--- START OF DOCUMENT ---

Car le bonheur est aussi fugace qu'une véronique de Rafaël de Paula, aussi fragile qu'une lame de verre, aussi pointu qu'un paratonnerre au sommet d'une tour... On peut trouver l'amitié,  l'amour, la tendresse, la joie, la tranquillité...  Mais le bonheur, cette accumulation d'émotions qui conduisent là, à l'indicible sommet des choses, là où tout le reste converge pour offrir cette seconde de plénitude, de perfection, cette émotion si excessive  et si douce, ce moment où l'on sait que l'on a atteint le but, l'extrémité...
Au matin, le dernier matin,   nous nous étions promenés main dans la main au hasard des ruelles grises et sombres de Pampelune, là où dans les premiers jours de Juillet se déroulent les encierros.  Nous n'étions pas en Juillet mais mais au tout début de Janvier d'une année dont j'ai oublié le numéro...
Il pleuvait sur la ville,  une pluie fine mêlée de neige, et j'étais inquiet parce que nous devions rentrer, que je craignais le mauvais temps sur les Pyrénées, et que je sentais confusément que cette escapade, ce temps qu'ensemble nous volions marquait le début de la fin de quelquechose et qu'il faudrait bien retomber dans la réalité.
Au départ de la capitale de la Navarre, la route filait à travers les terres nues, mais la neige avait déjà remplacé la pluie et tombait dru. Lorsque nous abordâmes les premières pentes, les bas côtés herbeux étaient déjà tout blancs, et quelques kilometres plus loin l'étroite chaussée en mauvais état  commença à se recouvrir par plaques d'une pellicule de neige dont l'épaisseur ne cessa d'augmenter.
Ma voiture était un coupé Alfa , et je ne me faisais aucune illusion sur sa tenue de route. Il était bien plus destiné à frimer en ville qu'à affronter les Pyrénées sous la neige, et sa garde au sol était particulièrement basse.
A un moment nous croisâmes une jeep de la guardia civile, qui ralen toit à notre hauteur. je baissai la vitre et l'air glacé et pur en vain l'habitacle. Je demandai au chauffeur si la route était encore praticable plus haut .. « Si, si señor, mais faites vite. »

--- END OF DOCUMENT ---

SHORT EXERCISE 1 |
Reproduce only this span: the line containing "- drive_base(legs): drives", the line containing "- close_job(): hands", and every line between them, all exactly as given.

--- START OF RECORDS SUPPLIED ---

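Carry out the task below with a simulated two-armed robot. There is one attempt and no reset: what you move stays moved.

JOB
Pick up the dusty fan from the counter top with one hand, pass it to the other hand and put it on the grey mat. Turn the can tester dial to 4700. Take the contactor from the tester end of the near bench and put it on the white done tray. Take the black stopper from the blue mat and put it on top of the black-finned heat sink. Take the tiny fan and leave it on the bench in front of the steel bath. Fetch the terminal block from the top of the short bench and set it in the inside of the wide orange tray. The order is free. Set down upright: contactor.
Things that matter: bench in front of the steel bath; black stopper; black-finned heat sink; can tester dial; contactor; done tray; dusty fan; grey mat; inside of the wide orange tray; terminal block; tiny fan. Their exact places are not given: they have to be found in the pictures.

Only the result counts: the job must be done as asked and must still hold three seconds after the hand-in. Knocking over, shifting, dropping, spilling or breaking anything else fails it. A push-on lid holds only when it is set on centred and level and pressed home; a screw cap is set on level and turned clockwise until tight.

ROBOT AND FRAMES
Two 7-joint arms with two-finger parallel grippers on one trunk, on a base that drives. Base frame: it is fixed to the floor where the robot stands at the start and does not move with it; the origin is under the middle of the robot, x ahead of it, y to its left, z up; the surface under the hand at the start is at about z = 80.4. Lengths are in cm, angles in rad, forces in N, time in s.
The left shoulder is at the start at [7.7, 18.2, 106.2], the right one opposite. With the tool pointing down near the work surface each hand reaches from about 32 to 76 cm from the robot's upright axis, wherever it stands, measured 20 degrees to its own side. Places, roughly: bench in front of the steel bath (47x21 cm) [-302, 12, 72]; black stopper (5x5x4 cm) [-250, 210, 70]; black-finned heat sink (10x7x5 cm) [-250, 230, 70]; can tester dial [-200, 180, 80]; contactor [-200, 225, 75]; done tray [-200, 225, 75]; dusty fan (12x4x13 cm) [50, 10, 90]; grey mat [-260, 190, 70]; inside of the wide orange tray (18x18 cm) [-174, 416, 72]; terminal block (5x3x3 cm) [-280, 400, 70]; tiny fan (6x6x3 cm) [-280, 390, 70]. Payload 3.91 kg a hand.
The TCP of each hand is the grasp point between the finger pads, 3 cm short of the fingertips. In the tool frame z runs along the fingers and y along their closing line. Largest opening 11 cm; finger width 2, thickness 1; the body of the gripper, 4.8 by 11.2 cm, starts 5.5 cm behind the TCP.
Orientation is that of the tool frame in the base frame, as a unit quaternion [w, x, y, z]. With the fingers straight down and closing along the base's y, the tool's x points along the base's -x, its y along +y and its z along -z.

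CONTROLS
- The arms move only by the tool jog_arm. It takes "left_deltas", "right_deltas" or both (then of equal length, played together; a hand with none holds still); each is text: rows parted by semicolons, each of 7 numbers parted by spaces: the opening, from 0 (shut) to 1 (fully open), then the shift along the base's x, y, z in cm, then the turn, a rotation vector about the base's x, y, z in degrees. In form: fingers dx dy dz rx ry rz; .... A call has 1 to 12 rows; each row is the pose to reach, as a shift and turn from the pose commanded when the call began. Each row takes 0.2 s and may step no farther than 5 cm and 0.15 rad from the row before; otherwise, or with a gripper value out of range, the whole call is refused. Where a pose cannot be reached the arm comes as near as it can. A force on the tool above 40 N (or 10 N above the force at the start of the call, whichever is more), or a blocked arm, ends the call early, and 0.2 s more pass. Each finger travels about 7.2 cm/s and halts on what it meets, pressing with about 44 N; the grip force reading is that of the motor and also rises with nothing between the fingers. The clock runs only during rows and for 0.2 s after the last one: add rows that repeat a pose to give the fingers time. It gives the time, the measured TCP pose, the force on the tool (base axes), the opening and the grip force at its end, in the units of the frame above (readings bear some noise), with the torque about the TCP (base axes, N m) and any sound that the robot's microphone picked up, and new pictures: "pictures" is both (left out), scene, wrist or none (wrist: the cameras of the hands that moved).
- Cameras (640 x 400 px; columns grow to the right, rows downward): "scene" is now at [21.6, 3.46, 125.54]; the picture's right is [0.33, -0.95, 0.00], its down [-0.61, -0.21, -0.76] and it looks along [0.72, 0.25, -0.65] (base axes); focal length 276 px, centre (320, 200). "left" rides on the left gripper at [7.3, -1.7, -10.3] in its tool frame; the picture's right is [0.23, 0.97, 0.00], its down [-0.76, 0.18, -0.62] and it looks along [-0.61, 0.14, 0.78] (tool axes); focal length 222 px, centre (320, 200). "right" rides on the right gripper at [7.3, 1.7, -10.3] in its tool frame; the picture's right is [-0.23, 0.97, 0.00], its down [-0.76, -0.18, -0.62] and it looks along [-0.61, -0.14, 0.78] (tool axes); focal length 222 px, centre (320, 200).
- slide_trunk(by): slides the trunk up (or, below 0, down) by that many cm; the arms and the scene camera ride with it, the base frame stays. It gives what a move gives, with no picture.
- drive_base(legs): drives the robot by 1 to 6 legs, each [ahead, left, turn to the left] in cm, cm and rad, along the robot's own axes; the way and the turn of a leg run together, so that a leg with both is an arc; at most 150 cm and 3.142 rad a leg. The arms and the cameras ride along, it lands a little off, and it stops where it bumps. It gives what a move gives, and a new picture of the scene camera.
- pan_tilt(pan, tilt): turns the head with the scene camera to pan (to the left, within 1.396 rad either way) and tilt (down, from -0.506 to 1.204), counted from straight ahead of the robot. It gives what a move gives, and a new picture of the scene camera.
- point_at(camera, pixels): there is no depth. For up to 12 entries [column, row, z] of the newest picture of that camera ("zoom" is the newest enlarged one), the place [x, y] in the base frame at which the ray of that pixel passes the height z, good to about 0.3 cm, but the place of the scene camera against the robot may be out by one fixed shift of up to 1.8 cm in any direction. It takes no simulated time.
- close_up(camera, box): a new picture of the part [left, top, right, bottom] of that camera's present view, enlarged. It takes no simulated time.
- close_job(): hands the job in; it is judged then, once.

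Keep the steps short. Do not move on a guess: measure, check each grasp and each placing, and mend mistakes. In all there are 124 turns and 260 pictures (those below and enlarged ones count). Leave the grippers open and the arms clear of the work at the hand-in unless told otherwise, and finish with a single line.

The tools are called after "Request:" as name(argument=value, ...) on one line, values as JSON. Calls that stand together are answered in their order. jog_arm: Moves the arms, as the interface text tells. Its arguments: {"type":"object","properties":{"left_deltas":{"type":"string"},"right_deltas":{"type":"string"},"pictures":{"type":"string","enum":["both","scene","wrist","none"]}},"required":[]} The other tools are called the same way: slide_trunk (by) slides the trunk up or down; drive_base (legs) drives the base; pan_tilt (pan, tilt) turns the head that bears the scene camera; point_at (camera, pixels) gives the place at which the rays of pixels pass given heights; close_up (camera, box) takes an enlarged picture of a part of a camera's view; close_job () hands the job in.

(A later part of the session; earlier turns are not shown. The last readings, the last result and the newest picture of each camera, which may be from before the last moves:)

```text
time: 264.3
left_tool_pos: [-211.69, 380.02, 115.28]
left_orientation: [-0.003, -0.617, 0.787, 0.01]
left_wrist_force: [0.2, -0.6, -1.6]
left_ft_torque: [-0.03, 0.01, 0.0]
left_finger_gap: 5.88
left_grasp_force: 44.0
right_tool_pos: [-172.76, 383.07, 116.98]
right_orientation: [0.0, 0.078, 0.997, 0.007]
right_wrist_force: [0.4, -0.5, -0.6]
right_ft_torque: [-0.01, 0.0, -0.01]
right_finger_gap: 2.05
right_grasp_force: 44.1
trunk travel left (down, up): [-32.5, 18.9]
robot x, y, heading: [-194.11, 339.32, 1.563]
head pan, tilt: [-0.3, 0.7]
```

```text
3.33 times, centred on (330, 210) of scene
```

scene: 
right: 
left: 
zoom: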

--- END OF RECORDS SUPPLIED ---
--- START OF RECORDS SUPPLIED ---

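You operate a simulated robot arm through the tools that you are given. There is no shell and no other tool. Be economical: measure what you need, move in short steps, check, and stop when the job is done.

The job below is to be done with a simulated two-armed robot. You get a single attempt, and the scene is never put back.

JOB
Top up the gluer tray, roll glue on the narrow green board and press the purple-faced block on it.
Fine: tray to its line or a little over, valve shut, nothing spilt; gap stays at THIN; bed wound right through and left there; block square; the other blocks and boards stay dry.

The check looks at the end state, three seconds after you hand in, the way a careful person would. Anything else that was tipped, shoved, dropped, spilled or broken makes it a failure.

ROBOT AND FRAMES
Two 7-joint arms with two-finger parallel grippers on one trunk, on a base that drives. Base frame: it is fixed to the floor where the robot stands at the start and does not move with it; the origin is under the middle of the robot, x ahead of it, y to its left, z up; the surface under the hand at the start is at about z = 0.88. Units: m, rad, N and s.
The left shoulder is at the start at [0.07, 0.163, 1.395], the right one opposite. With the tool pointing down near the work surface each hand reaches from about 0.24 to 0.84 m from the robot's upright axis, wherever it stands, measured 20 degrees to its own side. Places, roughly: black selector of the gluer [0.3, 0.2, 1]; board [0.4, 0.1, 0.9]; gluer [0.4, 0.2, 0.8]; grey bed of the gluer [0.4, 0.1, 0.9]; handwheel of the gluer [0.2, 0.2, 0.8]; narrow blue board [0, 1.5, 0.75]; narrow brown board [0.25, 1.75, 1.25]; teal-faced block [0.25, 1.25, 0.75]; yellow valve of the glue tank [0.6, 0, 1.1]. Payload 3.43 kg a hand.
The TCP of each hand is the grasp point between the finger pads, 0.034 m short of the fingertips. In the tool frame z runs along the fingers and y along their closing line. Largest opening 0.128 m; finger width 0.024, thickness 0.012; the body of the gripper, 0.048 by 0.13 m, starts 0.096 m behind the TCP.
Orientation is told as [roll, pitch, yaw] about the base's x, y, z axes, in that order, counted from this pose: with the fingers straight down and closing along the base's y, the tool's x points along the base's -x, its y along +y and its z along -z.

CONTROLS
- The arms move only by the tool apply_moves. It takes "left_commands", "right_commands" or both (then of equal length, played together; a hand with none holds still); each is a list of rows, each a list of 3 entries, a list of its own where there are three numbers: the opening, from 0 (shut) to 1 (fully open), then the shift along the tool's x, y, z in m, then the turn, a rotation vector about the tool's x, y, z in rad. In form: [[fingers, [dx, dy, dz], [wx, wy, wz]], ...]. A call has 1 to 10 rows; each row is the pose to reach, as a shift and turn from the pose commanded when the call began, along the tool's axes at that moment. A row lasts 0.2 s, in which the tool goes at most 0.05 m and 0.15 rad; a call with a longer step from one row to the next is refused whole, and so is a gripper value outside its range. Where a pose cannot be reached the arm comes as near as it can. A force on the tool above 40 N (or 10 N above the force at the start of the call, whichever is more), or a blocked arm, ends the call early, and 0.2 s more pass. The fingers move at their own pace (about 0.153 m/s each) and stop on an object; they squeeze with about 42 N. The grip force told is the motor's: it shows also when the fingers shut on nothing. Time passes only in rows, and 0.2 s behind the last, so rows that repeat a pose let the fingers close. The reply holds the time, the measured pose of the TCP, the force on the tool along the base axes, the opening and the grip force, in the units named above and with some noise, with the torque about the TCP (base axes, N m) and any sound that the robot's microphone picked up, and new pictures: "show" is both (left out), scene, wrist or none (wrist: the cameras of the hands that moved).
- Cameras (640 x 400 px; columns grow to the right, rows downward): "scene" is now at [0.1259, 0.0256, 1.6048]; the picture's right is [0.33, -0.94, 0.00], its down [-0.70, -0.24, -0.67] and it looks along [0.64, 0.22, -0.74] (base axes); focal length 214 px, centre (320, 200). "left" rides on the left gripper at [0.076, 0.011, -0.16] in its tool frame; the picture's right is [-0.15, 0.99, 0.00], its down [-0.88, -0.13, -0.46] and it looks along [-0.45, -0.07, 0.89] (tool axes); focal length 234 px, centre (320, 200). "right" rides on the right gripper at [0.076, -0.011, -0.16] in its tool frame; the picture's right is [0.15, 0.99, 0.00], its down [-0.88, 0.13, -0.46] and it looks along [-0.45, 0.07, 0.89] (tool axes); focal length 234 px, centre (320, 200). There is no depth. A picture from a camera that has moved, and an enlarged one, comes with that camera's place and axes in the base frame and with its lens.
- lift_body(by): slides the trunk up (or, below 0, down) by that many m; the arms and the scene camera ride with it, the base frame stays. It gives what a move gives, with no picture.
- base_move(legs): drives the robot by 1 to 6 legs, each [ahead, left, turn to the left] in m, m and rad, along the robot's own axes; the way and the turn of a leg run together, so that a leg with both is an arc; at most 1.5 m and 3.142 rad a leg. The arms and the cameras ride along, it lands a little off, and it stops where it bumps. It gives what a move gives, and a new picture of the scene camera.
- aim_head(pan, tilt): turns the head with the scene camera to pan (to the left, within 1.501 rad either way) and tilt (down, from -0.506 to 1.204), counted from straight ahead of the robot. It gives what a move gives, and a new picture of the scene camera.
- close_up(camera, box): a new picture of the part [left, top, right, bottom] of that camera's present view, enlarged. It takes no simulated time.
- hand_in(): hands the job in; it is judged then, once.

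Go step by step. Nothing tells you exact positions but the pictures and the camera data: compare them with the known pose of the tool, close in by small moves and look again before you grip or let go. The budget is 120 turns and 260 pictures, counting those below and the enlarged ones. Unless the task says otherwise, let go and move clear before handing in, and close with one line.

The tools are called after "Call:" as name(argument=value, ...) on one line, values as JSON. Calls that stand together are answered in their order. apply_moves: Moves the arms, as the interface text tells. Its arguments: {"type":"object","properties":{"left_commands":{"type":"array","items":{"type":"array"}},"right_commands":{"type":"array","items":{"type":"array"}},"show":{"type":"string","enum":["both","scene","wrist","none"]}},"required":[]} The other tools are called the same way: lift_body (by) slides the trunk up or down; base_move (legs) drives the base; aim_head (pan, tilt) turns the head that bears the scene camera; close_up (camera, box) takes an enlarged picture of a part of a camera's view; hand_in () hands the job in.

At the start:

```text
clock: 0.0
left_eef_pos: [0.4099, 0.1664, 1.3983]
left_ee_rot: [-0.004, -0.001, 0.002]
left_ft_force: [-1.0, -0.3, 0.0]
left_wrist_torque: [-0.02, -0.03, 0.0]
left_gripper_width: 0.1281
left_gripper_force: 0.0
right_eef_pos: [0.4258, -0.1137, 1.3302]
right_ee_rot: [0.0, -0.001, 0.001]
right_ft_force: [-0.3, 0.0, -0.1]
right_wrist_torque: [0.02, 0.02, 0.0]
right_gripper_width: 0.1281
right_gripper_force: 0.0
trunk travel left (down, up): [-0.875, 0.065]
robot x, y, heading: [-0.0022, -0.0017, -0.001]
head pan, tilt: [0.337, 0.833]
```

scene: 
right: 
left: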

--- END OF RECORDS SUPPLIED ---

SHORT EXERCISE 2 |
I need one stretch of the document verbatim, from "Car le bonheur" to "oublié le numéro...".

RIGHT ANSWER 1 |
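- drive_base(legs): drives the robot by 1 to 6 legs, each [ahead, left, turn to the left] in cm, cm and rad, along the robot's own axes; the way and the turn of a leg run together, so that a leg with both is an arc; at most 150 cm and 3.142 rad a leg. The arms and the cameras ride along, it lands a little off, and it stops where it bumps. It gives what a move gives, and a new picture of the scene camera.
- pan_tilt(pan, tilt): turns the head with the scene camera to pan (to the left, within 1.396 rad either way) and tilt (down, from -0.506 to 1.204), counted from straight ahead of the robot. It gives what a move gives, and a new picture of the scene camera.
- point_at(camera, pixels): there is no depth. For up to 12 entries [column, row, z] of the newest picture of that camera ("zoom" is the newest enlarged one), the place [x, y] in the base frame at which the ray of that pixel passes the height z, good to about 0.3 cm, but the place of the scene camera against the robot may be out by one fixed shift of up to 1.8 cm in any direction. It takes no simulated time.
- close_up(camera, box): a new picture of the part [left, top, right, bottom] of that camera's present view, enlarged. It takes no simulated time.
- close_job(): hands the job in; it is judged then, once.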

RIGHT ANSWER 2 |
Car le bonheur est aussi fugace qu'une véronique de Rafaël de Paula, aussi fragile qu'une lame de verre, aussi pointu qu'un paratonnerre au sommet d'une tour... On peut trouver l'amitié,  l'amour, la tendresse, la joie, la tranquillité...  Mais le bonheur, cette accumulation d'émotions qui conduisent là, à l'indicible sommet des choses, là où tout le reste converge pour offrir cette seconde de plénitude, de perfection, cette émotion si excessive  et si douce, ce moment où l'on sait que l'on a atteint le but, l'extrémité...
Au matin, le dernier matin,   nous nous étions promenés main dans la main au hasard des ruelles grises et sombres de Pampelune, là où dans les premiers jours de Juillet se déroulent les encierros.  Nous n'étions pas en Juillet mais mais au tout début de Janvier d'une année dont j'ai oublié le numéro...